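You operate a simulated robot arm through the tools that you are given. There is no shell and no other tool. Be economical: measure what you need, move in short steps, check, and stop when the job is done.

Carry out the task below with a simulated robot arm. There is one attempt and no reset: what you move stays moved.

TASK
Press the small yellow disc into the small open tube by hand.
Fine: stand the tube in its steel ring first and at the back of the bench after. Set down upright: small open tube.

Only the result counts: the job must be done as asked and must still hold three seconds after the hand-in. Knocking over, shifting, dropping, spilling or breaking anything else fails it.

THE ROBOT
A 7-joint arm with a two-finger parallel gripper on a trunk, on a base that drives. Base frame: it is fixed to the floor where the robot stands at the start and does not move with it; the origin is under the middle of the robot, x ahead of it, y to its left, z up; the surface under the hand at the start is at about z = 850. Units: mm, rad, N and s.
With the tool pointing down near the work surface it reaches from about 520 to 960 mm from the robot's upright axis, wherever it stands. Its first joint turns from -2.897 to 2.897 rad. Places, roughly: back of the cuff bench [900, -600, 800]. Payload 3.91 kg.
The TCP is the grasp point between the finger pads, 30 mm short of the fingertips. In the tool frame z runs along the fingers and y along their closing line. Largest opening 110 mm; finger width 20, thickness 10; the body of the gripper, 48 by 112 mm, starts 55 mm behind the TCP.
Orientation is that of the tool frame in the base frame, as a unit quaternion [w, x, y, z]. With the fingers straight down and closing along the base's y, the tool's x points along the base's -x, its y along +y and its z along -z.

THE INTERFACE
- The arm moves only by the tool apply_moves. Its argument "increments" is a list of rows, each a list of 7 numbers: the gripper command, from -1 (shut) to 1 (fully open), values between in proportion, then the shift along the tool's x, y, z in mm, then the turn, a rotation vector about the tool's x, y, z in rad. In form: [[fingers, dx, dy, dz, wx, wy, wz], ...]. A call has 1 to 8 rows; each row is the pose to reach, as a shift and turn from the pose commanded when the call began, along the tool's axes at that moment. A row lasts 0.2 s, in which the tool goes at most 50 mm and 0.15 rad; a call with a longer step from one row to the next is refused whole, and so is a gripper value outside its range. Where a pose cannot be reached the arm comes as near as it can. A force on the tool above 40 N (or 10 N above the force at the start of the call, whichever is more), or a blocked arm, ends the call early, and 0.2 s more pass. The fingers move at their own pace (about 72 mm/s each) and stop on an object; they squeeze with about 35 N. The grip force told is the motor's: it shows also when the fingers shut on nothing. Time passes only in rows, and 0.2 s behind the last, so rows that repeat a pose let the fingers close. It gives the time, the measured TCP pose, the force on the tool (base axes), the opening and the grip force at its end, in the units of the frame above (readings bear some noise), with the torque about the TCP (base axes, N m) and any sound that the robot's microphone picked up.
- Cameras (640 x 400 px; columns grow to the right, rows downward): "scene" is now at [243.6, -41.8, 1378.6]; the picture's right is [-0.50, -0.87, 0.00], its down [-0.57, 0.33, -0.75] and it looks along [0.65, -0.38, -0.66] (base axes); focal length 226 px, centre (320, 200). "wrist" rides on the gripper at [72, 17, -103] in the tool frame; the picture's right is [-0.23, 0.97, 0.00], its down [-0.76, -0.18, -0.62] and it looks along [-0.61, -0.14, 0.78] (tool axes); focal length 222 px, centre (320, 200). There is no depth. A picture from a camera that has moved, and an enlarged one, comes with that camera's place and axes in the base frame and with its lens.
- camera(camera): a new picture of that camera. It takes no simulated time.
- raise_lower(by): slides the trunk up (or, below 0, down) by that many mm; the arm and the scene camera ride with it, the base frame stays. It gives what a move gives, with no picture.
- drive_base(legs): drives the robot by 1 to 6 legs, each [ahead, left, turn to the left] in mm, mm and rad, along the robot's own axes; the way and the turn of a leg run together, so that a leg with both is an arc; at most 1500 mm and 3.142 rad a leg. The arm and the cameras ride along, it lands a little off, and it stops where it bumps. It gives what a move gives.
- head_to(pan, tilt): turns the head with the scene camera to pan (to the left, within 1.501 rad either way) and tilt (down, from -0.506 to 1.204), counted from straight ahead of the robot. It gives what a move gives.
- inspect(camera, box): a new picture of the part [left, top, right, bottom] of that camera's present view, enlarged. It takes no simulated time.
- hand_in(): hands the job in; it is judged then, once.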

Given instruction:
Extract, word for word, every line beginning with the one that holds "Only the result" and concluding with the one that holds "THE INTERFACE". Include both of those lines. Use a Markdown table whose columns are Row (a running number) and Content (the line), and skip blank lines.

Task result:
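| Row | Content |
|---|---|
| 1 | Only the result counts: the job must be done as asked and must still hold three seconds after the hand-in. Knocking over, shifting, dropping, spilling or breaking anything else fails it. |
| 2 | THE ROBOT |
| 3 | A 7-joint arm with a two-finger parallel gripper on a trunk, on a base that drives. Base frame: it is fixed to the floor where the robot stands at the start and does not move with it; the origin is under the middle of the robot, x ahead of it, y to its left, z up; the surface under the hand at the start is at about z = 850. Units: mm, rad, N and s. |
| 4 | With the tool pointing down near the work surface it reaches from about 520 to 960 mm from the robot's upright axis, wherever it stands. Its first joint turns from -2.897 to 2.897 rad. Places, roughly: back of the cuff bench [900, -600, 800]. Payload 3.91 kg. |
| 5 | The TCP is the grasp point between the finger pads, 30 mm short of the fingertips. In the tool frame z runs along the fingers and y along their closing line. Largest opening 110 mm; finger width 20, thickness 10; the body of the gripper, 48 by 112 mm, starts 55 mm behind the TCP. |
| 6 | Orientation is that of the tool frame in the base frame, as a unit quaternion [w, x, y, z]. With the fingers straight down and closing along the base's y, the tool's x points along the base's -x, its y along +y and its z along -z. |
| 7 | THE INTERFACE |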